Stated goal ▸
Transcribe the data in full and exactly, omitting any pictures. Use JSON: a list with one string for each line that is not empty.

Stored data ▸
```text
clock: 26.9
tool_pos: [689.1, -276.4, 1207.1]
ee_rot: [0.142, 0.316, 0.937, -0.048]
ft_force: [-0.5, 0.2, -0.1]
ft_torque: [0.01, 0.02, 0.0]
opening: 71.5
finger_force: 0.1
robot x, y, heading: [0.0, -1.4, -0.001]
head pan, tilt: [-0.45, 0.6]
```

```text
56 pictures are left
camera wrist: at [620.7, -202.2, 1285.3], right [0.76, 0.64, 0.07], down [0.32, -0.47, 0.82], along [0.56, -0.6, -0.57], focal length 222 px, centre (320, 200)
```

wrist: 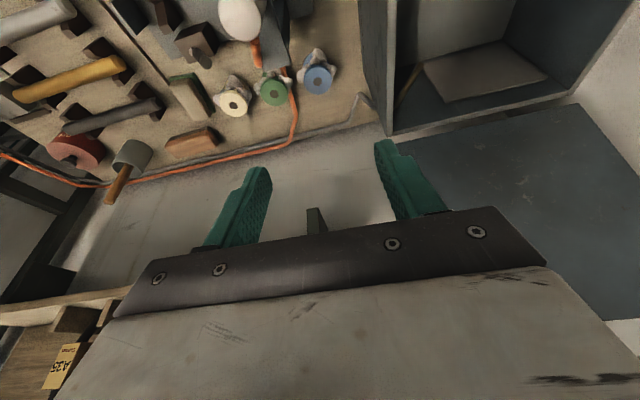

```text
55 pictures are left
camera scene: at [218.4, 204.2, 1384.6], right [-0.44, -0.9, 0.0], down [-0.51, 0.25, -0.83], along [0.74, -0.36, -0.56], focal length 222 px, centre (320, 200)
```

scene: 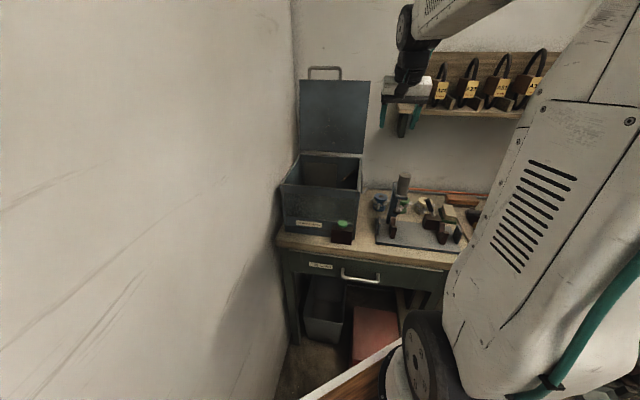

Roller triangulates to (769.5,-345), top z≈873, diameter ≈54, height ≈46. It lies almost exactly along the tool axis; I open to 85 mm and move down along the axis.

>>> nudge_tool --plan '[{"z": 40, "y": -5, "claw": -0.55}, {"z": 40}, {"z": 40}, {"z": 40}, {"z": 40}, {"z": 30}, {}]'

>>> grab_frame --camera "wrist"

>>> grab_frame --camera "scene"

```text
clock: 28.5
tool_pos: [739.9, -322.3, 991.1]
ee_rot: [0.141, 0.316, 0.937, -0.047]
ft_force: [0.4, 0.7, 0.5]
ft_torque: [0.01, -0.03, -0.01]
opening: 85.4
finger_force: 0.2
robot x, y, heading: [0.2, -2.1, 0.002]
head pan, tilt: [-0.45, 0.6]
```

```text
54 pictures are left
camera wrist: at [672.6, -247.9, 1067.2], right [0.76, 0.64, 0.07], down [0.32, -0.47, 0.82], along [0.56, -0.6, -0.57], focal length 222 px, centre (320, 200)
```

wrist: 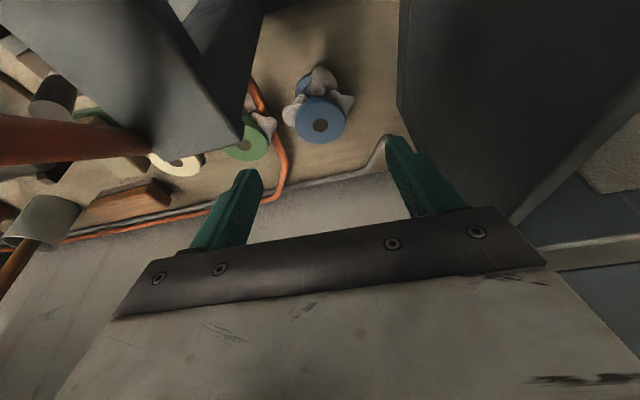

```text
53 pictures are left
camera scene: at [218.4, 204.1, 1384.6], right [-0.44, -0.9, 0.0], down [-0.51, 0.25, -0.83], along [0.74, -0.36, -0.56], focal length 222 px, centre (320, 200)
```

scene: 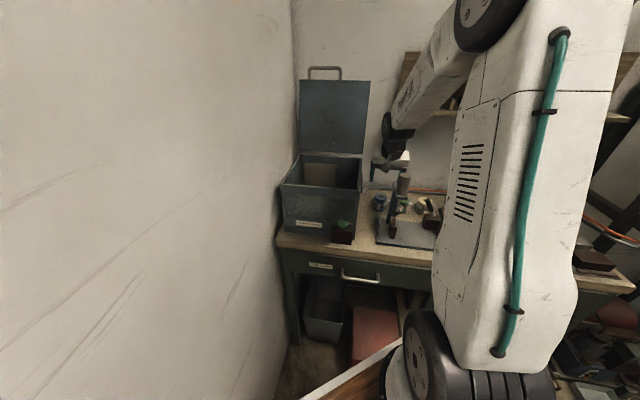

Solved problem ▸
[
  "```text",
  "clock: 26.9",
  "tool_pos: [689.1, -276.4, 1207.1]",
  "ee_rot: [0.142, 0.316, 0.937, -0.048]",
  "ft_force: [-0.5, 0.2, -0.1]",
  "ft_torque: [0.01, 0.02, 0.0]",
  "opening: 71.5",
  "finger_force: 0.1",
  "robot x, y, heading: [0.0, -1.4, -0.001]",
  "head pan, tilt: [-0.45, 0.6]",
  "```",
  "```text",
  "56 pictures are left",
  "camera wrist: at [620.7, -202.2, 1285.3], right [0.76, 0.64, 0.07], down [0.32, -0.47, 0.82], along [0.56, -0.6, -0.57], focal length 222 px, centre (320, 200)",
  "```",
  "wrist: ",
  "```text",
  "55 pictures are left",
  "camera scene: at [218.4, 204.2, 1384.6], right [-0.44, -0.9, 0.0], down [-0.51, 0.25, -0.83], along [0.74, -0.36, -0.56], focal length 222 px, centre (320, 200)",
  "```",
  "scene: ",
  "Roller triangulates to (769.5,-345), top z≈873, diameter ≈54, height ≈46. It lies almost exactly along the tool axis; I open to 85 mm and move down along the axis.",
  ">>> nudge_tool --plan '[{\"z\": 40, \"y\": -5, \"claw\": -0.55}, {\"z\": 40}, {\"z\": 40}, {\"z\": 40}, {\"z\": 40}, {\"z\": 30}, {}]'",
  ">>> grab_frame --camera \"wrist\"",
  ">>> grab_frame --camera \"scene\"",
  "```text",
  "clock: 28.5",
  "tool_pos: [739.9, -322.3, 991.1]",
  "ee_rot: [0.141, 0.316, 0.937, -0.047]",
  "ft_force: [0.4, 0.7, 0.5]",
  "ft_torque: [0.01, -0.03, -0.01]",
  "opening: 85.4",
  "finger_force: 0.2",
  "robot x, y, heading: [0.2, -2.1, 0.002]",
  "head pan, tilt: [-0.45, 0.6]",
  "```",
  "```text",
  "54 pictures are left",
  "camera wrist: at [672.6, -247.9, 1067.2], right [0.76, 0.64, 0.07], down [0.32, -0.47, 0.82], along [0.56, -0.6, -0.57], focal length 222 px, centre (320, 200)",
  "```",
  "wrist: ",
  "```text",
  "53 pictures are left",
  "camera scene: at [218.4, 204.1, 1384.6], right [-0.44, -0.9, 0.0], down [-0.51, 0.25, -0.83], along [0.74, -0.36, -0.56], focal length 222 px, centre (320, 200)",
  "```",
  "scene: "
]